Читаем Я вернулся полностью

Начинается фестиваль Балтийских театров. Якуты привозят Короля Лира, а эстонцы из Тарту Гамлета. Я пойду на Лира. Я так живо представляю себе, как он сидит на санях и курит трубку, а якутские гонерильи делят между собой чумы. Хорошо бы все люди на свете были якутами и всегда шел снег. А то приходит весна, ты начинаешь на что-то надеяться, а впереди все равно холод, тоска и смерть.

Богородской колбасы взял четыре палки. И гомельские спички из-за картинки. Написано просто: СПИД. И ни слова больше.

Книга Костелянца о теории драмы. Человеку девяносто лет, он насквозь глухой, и вдруг в книге открываются целые позитивные шекспировские миры.

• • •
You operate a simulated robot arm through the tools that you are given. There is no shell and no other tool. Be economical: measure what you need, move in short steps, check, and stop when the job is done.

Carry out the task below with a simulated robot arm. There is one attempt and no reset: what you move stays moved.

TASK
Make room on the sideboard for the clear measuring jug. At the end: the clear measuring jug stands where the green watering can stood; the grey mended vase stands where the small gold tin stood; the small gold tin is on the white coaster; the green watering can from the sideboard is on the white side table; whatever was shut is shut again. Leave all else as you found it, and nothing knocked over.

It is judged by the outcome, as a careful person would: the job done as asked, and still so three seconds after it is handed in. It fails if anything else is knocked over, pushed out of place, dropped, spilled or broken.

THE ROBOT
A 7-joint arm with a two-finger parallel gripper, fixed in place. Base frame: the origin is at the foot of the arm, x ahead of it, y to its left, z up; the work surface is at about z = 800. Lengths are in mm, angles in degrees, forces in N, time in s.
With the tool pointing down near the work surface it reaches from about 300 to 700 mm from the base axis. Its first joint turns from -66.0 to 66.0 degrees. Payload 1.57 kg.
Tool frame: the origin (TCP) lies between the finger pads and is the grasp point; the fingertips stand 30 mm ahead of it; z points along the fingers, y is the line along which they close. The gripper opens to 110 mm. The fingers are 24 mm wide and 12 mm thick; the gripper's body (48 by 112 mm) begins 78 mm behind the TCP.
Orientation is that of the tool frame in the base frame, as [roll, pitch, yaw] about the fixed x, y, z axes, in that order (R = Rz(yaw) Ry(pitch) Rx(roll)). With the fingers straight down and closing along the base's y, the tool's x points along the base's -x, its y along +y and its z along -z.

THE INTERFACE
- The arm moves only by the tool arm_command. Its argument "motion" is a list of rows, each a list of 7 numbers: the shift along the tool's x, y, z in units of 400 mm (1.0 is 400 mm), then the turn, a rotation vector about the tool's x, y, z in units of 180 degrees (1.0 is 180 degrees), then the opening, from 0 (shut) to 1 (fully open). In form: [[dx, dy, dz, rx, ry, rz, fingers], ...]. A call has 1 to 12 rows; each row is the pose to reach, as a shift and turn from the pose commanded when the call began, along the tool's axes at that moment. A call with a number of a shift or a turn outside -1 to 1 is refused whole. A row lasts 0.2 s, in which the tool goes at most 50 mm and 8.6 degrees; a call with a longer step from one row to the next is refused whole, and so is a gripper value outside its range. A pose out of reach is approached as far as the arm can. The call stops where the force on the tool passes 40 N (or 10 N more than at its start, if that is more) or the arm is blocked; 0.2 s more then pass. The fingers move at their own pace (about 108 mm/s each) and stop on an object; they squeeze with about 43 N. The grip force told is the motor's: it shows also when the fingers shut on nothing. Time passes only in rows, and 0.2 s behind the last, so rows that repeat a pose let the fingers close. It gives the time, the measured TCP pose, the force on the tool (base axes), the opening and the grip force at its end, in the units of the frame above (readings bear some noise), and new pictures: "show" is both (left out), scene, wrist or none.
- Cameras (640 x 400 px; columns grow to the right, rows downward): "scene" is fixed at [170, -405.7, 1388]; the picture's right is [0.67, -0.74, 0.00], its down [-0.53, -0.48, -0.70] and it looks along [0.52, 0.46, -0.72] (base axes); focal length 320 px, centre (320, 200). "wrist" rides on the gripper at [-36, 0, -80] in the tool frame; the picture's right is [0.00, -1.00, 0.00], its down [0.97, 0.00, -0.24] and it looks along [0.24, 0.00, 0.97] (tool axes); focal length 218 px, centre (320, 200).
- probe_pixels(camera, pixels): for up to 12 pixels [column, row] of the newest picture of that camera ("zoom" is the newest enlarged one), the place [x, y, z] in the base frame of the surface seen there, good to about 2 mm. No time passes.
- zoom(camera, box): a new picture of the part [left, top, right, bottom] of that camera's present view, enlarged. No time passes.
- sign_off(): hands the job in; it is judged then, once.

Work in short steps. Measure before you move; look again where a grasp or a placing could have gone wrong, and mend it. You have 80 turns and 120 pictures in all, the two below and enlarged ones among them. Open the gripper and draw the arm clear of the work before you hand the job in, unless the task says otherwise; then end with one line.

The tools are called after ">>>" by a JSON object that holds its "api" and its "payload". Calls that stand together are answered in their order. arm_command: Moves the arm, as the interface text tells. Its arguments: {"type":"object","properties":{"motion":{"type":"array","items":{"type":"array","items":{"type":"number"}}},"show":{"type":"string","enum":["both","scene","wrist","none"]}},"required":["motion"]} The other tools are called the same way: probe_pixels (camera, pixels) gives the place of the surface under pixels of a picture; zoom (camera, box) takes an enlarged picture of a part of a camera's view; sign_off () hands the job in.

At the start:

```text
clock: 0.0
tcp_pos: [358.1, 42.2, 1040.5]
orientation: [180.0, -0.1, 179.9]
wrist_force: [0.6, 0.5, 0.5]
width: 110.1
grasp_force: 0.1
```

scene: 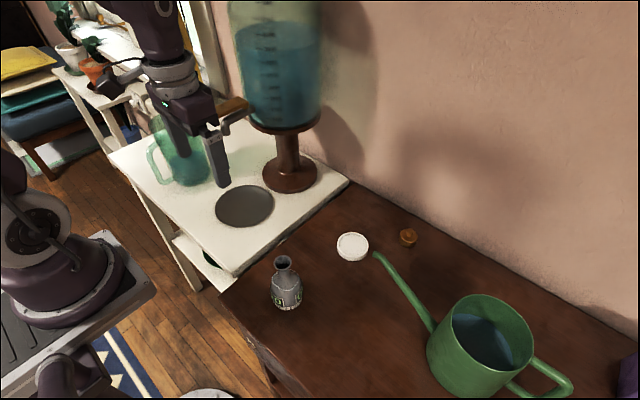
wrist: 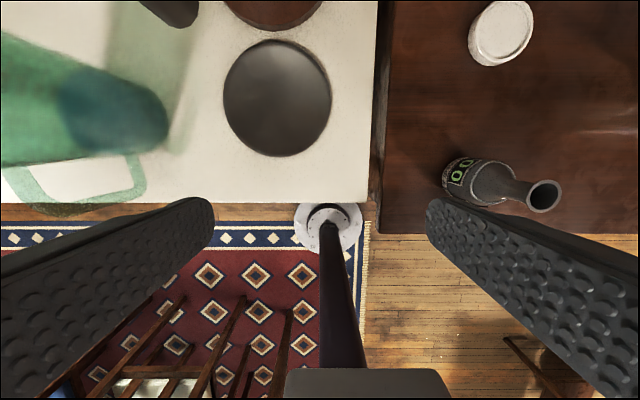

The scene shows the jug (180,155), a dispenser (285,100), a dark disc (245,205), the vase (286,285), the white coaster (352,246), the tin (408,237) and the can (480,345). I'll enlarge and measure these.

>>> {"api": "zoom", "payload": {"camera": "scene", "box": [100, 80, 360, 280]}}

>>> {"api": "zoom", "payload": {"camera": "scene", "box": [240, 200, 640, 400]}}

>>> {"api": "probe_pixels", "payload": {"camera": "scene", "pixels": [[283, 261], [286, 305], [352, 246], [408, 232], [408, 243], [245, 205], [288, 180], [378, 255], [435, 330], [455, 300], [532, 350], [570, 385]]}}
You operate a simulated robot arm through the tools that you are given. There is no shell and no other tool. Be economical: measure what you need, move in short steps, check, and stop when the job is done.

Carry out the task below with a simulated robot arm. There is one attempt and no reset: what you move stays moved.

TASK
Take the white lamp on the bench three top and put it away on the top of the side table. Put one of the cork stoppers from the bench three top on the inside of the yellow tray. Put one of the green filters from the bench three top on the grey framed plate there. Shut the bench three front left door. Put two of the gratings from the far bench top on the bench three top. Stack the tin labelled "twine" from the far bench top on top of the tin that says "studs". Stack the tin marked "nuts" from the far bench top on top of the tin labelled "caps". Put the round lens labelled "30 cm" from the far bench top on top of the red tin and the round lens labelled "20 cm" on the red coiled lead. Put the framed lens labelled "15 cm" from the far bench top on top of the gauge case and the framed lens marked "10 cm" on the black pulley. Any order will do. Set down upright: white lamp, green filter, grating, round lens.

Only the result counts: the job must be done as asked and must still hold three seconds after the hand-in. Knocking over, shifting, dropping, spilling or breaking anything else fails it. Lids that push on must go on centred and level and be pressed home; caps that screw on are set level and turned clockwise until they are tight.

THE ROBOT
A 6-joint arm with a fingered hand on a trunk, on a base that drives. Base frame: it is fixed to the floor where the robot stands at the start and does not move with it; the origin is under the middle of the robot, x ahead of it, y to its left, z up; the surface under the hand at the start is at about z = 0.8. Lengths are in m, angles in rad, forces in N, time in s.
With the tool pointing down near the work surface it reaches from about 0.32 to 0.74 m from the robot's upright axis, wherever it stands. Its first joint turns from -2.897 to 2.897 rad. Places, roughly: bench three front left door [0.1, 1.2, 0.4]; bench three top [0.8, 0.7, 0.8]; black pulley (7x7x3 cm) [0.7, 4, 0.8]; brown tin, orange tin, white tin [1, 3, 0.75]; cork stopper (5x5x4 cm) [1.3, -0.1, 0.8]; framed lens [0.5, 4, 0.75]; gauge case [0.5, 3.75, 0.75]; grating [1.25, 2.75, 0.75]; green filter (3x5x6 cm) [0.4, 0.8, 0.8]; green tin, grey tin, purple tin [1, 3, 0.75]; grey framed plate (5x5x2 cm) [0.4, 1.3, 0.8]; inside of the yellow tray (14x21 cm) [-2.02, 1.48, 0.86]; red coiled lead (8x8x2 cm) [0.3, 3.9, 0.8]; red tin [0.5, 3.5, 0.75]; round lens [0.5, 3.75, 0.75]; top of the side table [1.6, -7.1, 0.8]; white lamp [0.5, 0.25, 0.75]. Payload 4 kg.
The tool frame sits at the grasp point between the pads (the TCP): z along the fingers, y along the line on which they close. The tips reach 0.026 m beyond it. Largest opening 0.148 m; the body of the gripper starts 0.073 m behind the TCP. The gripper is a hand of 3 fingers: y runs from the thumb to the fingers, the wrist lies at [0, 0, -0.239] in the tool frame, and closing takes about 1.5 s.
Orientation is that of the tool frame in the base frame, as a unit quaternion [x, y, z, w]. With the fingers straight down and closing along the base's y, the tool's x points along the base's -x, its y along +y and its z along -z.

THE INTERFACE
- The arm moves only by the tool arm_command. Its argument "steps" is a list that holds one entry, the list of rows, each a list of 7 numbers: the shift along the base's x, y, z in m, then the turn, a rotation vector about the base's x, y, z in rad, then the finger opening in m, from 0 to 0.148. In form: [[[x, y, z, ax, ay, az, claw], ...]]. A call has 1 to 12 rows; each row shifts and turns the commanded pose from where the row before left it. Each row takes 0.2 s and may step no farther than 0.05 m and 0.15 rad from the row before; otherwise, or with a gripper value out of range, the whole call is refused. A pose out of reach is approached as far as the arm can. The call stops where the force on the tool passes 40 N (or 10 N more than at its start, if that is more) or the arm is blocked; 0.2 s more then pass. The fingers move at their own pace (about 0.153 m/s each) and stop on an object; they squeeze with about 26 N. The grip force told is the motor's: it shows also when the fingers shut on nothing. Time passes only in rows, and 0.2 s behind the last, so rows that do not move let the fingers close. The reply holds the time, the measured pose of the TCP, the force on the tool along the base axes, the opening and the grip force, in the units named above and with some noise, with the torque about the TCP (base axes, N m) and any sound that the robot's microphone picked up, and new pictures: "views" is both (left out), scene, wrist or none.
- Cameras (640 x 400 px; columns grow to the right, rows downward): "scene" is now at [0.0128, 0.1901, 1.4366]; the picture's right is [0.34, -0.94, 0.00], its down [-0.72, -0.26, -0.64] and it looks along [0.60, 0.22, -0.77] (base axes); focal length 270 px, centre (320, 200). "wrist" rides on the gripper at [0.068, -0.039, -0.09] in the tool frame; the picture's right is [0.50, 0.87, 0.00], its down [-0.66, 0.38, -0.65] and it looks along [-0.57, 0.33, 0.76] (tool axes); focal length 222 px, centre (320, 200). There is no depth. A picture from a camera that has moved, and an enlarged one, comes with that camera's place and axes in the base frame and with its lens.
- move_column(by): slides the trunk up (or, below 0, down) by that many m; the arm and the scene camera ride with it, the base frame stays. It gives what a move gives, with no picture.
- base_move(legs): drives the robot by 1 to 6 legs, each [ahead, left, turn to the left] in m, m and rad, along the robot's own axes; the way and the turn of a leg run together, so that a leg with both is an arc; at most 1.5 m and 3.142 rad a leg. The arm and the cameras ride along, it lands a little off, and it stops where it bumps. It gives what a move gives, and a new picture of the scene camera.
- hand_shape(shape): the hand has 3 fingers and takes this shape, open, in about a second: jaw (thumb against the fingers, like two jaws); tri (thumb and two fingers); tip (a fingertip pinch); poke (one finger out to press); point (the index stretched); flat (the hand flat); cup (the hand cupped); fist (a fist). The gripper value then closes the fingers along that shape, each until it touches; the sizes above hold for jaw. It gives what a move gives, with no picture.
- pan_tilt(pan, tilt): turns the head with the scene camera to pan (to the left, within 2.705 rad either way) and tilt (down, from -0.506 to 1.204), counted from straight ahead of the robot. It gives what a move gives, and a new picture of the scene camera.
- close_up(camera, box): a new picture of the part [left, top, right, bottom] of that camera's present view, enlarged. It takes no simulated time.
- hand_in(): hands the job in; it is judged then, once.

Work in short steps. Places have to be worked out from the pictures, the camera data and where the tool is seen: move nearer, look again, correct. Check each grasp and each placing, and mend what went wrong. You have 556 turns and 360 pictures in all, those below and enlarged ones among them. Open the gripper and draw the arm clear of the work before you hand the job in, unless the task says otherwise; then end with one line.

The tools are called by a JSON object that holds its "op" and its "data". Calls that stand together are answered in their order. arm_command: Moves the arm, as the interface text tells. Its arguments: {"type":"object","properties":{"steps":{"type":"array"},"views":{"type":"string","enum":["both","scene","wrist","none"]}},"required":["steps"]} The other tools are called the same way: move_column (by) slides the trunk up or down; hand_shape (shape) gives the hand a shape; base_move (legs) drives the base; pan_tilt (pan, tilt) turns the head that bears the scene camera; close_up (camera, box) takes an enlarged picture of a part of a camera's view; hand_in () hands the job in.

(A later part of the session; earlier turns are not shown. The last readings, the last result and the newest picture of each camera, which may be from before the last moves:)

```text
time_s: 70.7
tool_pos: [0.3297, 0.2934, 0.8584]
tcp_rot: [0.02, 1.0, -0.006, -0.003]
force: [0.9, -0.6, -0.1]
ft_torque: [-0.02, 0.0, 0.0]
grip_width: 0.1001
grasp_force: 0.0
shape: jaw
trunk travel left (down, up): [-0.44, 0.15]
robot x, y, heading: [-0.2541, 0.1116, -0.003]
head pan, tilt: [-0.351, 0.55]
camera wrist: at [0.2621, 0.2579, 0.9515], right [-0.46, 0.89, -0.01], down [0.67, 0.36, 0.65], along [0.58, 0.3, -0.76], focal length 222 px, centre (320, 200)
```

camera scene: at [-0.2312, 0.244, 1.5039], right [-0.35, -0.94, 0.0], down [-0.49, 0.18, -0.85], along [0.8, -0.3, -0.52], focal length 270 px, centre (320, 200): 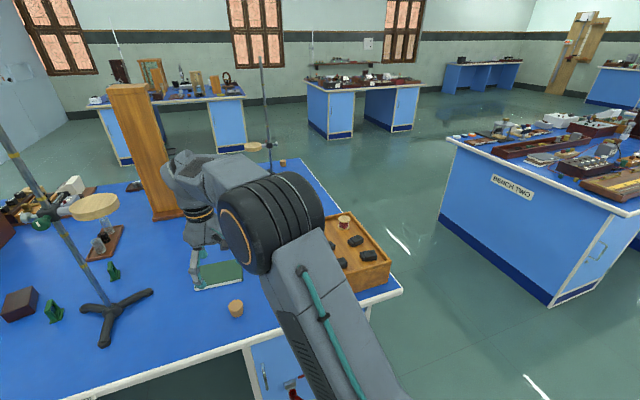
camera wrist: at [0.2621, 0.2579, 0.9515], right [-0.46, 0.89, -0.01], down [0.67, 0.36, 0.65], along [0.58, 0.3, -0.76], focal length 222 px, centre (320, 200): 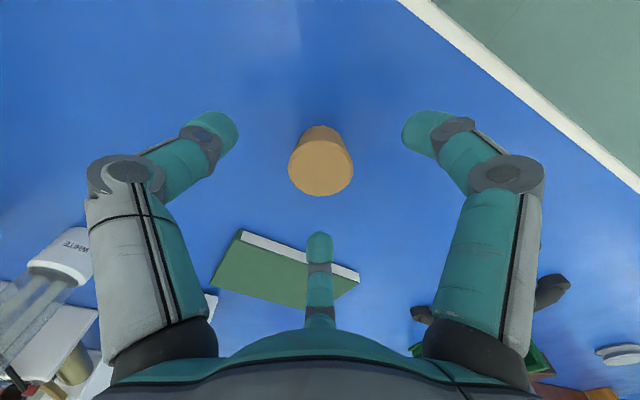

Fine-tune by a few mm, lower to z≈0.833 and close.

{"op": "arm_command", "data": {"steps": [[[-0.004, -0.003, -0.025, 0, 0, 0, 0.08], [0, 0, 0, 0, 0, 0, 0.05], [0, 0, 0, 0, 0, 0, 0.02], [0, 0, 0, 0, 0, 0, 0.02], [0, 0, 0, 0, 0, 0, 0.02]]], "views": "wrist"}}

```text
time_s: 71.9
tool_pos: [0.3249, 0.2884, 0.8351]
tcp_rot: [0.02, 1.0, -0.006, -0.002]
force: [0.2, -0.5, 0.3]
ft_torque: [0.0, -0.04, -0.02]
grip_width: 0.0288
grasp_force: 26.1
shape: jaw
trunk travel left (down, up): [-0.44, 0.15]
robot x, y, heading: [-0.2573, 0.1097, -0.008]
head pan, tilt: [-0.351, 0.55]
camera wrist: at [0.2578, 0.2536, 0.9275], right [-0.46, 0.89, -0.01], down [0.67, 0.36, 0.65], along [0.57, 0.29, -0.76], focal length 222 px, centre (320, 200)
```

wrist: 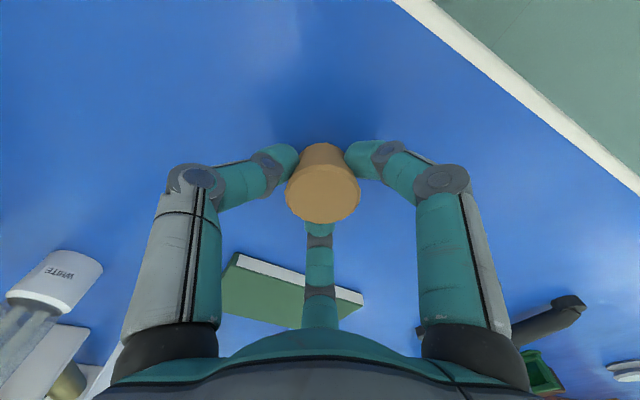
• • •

Люди все изменились. Наташка Сафронникова говорит: "Может быть, ты забежишь ко мне на работу?" Дело в том, что пока был жив Лешка, я заходил к ним домой. Меня никому не приходило в голову приглашать на работу. Мой друг Дима Слободинский не верит, что люди могут меняться. Он говорит, что люди как старые футбольные мячи - из той же кожи, тот же рисунок, правда, обшарпанный. И хуже отскакивают.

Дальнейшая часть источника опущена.